Bangsa yang Sangat Merisaukan
"Bangsa yang dibangun diatas pilar kemunafikan tidak akan pernah melahirkan tegaknya keadilan"
(Mr.Ong#04.59/29/5/20)
Bangsa-bangsa yang berfikir kemajuan tidak selamanya berjumpa dengan kegelisahan. Sebab kegelisahan adalah penanda ketidakmampuan. Kegelisahan suatu bangsa biasanya tercipta dari tidak hadirnya kejujuran dan keadilan.
Jujur mengantarkan manusia pada ketenangan batin. Juga kebahagiaan; karena berjibaku dengan keadilan. Tanpa keadilan , suatu bangsa hanya akan menuai rasa kecemasan yang tidak berkesudahan.
Lihatlah Finlandia, pendidikan mereka maju Bukan karena sistemnya yang amat hebat, namun karena berhasil mendidik warganya menjadi manusia jujur. Misalnya bertindak jujur dalam hal-hal yang prinsipil. Kalau masih bodoh dan kurang pengetahuan karena bawaannya Sin Chan sama Doremon, ya mbok jangan memaksakan diri menjadi pemimpin.
Mengapa? Karena pemimpin.itu tanggungjawabnya sangat besar, menentukan hajat hidup orang banyak, masa depan masyarakat luas. Kalau pun didorong-dorong ya mbok mikir, pakai pikiran yang sehat nan sederhana. Lalu setelah pikiran, juga pakai perasaan.
Ditimbang-timbang apa pantas atau tidak pantas. Kalau masih kurang pengetahuan ya belajar dulu. Wong menimbang begitu saja kok ruwet. Ruwet itu sebenarnya bukti tidak mampu. Kalau tidak mampu bersikap jujur adalah jalan terbaik.
Jujur Pilar Kemajuan
Apabila suatu negeri pemimpinnya tidak memiliki kemampuan manajerial politik, maka pemimpin itu bisa dipastikan akan sangat merisaukan warganya. Merusak masa depan, dan berdampak buruk pada psikologi rakyatnya.

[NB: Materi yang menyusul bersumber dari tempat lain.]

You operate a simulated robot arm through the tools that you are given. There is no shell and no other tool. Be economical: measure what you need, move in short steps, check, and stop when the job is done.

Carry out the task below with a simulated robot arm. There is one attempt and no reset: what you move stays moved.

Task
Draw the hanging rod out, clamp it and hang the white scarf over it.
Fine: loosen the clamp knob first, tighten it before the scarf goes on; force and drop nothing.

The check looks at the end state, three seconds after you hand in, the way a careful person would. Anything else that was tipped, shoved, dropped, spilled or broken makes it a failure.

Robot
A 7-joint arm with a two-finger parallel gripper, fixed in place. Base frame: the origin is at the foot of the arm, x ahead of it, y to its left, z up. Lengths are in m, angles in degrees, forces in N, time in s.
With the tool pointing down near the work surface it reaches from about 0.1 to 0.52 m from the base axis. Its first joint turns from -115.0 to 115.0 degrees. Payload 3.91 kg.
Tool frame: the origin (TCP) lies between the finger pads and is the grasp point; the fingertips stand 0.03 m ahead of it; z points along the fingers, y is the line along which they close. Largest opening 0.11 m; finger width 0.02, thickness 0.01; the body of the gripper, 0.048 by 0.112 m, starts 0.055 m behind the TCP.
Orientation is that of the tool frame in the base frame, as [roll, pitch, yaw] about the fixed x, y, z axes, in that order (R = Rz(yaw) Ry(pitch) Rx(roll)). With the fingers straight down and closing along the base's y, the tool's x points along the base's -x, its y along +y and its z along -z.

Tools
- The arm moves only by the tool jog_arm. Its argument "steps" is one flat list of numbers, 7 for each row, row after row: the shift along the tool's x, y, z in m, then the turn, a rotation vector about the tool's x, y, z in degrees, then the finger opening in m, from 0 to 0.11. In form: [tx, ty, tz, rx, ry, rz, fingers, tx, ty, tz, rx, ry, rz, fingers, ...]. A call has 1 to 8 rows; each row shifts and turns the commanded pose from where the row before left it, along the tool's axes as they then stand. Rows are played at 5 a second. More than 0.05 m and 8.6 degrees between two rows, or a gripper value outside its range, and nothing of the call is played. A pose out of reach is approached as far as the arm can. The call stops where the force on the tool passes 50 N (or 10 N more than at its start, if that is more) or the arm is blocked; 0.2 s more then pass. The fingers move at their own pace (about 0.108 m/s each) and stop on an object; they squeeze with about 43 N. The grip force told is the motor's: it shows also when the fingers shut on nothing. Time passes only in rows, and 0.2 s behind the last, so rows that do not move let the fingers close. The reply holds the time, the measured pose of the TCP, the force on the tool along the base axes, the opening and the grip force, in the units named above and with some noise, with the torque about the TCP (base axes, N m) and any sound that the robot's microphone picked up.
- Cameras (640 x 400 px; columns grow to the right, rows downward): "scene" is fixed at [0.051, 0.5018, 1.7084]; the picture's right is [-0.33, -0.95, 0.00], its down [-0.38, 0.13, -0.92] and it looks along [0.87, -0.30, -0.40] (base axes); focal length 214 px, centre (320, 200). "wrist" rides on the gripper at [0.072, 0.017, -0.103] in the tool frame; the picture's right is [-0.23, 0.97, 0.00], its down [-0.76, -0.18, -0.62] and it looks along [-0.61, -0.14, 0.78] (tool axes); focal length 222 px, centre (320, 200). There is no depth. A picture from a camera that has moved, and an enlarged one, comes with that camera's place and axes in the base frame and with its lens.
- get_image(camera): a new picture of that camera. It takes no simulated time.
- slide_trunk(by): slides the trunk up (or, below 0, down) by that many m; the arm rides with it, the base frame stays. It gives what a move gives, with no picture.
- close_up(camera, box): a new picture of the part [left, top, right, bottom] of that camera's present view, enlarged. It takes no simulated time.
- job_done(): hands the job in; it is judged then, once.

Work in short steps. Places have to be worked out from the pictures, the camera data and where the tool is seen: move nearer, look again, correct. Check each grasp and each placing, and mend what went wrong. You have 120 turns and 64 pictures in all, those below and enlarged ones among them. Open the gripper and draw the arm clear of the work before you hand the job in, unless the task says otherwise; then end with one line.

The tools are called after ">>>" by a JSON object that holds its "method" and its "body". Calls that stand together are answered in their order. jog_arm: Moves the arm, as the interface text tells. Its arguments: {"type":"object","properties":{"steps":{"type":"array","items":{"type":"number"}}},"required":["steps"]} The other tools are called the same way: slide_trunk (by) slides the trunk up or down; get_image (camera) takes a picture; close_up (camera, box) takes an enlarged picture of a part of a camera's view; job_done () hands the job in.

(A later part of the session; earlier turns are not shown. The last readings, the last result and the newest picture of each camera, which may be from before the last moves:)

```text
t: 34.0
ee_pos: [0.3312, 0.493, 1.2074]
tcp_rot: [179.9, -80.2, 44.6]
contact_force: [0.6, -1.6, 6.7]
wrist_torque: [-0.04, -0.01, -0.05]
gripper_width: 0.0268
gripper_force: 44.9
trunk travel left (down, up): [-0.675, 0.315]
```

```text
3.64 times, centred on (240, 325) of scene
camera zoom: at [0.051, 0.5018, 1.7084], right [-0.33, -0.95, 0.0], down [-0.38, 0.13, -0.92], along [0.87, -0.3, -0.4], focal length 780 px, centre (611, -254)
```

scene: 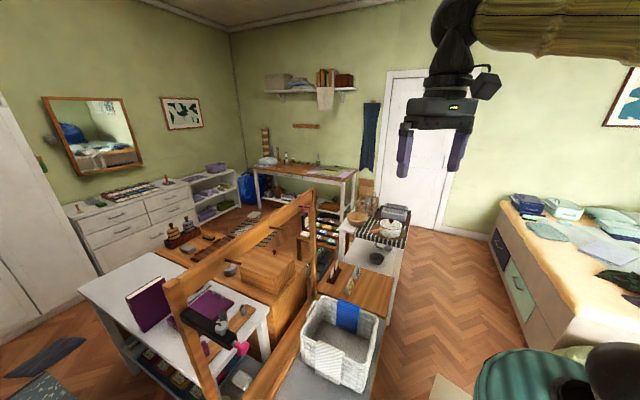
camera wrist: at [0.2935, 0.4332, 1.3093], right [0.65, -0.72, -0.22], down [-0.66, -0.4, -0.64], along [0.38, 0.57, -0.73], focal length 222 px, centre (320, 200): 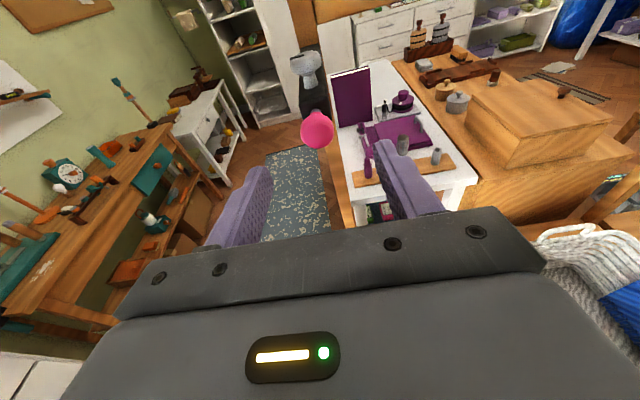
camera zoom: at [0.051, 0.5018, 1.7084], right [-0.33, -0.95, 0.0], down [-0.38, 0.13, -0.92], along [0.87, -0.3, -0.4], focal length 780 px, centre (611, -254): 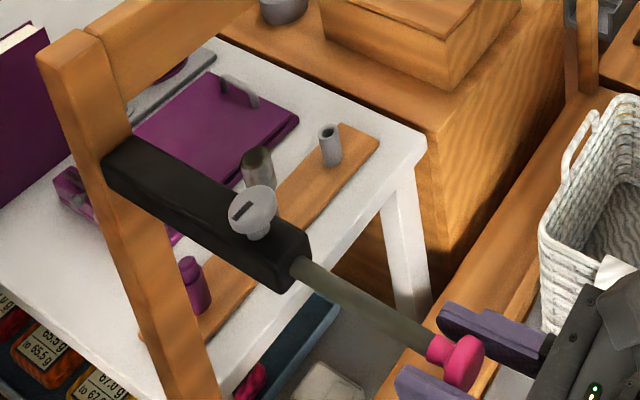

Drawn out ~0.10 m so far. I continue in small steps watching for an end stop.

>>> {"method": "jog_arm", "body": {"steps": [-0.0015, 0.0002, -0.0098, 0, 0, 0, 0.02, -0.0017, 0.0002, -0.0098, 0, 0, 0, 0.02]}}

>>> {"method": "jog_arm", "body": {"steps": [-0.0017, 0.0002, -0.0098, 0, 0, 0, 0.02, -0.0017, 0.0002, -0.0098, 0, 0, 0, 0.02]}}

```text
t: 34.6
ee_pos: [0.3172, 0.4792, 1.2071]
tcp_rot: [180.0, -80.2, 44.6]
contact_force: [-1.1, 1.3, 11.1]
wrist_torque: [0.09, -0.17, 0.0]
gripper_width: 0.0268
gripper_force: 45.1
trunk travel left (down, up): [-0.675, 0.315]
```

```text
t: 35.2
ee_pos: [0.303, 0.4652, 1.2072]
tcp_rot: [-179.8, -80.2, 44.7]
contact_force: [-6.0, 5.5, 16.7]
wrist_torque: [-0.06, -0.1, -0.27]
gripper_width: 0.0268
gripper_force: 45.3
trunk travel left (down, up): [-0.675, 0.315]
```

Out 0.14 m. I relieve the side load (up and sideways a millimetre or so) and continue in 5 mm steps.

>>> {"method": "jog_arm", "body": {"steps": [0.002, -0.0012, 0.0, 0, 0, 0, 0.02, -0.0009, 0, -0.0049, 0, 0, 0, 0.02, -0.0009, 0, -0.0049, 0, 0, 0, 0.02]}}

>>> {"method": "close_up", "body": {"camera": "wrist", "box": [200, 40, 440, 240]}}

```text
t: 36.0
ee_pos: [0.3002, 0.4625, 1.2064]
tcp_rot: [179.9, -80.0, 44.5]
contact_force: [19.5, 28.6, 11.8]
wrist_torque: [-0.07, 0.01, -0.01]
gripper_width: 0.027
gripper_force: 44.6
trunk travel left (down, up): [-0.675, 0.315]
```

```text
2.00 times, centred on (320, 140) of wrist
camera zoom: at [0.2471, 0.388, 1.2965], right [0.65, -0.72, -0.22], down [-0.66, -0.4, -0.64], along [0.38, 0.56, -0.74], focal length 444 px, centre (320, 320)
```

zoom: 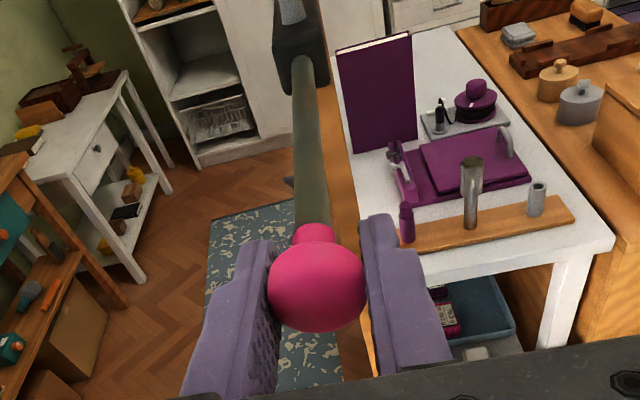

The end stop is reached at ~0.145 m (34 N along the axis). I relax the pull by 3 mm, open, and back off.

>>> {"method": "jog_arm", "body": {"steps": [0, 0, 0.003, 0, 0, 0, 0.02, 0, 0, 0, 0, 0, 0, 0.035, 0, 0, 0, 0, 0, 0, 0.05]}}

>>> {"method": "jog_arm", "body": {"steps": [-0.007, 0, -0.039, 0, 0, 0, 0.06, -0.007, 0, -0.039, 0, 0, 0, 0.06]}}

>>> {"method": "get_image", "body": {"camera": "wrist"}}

Pemimpin bangsa yang tidak kompeten pasti tidak akan mampu menggerakkan partisipasi warganya dalam pembangunan. Jika hal itu terjadi, maka sejatinya keberadaan pemimpin seperti itu lebih buruk dari ketiadaannya. Pemimpin bukanlah manusia yang membuat kebingungan dalan.masyarakat. bukan pembuat ketidakpastian, bukan pemantik kontroversi, bukan pengadu domba, dan bukan pula pengkhianat bangsanya.

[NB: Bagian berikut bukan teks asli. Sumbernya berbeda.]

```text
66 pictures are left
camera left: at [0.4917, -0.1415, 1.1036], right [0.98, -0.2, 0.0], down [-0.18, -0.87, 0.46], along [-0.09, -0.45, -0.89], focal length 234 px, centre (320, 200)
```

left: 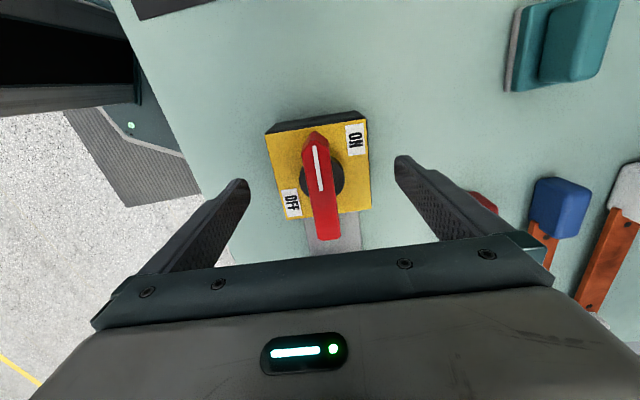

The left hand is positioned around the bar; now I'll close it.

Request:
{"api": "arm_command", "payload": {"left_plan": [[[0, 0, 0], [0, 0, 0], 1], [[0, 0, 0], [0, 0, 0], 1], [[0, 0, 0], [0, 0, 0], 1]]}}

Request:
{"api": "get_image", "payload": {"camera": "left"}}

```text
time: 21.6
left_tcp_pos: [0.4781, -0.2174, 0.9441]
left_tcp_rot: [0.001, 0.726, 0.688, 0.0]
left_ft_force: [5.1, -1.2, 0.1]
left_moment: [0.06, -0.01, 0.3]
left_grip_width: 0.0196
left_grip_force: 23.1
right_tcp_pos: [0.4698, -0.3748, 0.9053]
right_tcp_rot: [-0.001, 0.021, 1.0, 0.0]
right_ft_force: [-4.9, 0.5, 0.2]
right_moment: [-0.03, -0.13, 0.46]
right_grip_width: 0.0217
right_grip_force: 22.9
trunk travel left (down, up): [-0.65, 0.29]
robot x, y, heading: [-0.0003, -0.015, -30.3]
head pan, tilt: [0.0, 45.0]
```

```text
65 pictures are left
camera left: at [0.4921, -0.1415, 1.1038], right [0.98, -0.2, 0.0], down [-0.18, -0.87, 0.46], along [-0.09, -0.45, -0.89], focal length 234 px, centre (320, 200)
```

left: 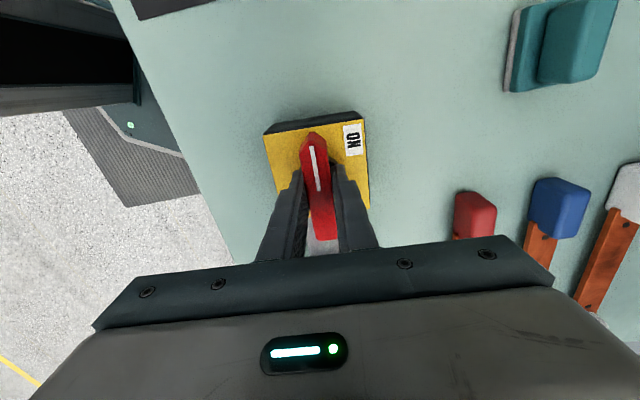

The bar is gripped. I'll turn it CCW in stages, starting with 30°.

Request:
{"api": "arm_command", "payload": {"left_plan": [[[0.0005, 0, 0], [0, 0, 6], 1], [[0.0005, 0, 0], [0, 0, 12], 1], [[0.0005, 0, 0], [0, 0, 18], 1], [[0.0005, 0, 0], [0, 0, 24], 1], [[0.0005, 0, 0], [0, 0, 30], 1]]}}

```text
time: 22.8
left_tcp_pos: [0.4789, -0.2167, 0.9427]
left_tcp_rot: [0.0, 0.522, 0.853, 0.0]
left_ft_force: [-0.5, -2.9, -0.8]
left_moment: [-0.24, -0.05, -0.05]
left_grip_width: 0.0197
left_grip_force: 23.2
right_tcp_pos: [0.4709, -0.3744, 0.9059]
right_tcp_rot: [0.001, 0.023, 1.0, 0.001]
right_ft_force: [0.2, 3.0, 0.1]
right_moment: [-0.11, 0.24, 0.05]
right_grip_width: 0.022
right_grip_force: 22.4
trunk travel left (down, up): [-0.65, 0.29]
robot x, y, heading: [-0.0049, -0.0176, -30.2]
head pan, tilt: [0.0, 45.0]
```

Pemimpin itu adalah orang yang berkhidmat pada kebaikan atau kemaslahatan rakyatnya. Oleh karena itu dalam ushul figh ada semacam kaidah, begini, "Jika ada beberapa kemaslahatan bertabrakan, maka maslahat yang lebih besar (lebih tinggi) harus didahulukan. Dan jika ada beberapa mafsadah (bahaya, kerusakan) bertabrakan, maka yang dipilih adalah mafsadah yang paling ringan"
Pengetahuan elementer dalam bidang kepemimpinan itu haruslah dipahami sebelum seseorang bernafsu menjadi pemimpin. Jika tidak, maka pikirannya akan menjadi ruwet, ruwet, dan ruwet. Karena pada pemimpin yang demikian itu tidak cukup pengetahuan bagaimana memecahkan masalah dengan berbasis pada kemaslahatan orang banyak.
Oleh karena itu kompetensi, kapasitas intelektual, bobot, jam terbang, relasi, seorang pemimpin haruslah dibenahi agar mampu menjalankan roda kepemimpinan dengan baik. Jika tidak, maka pemimpin yang tidak bermutu itu hanya akan memproduksi ketidakpastian, kebingungan, dan kesemrautan.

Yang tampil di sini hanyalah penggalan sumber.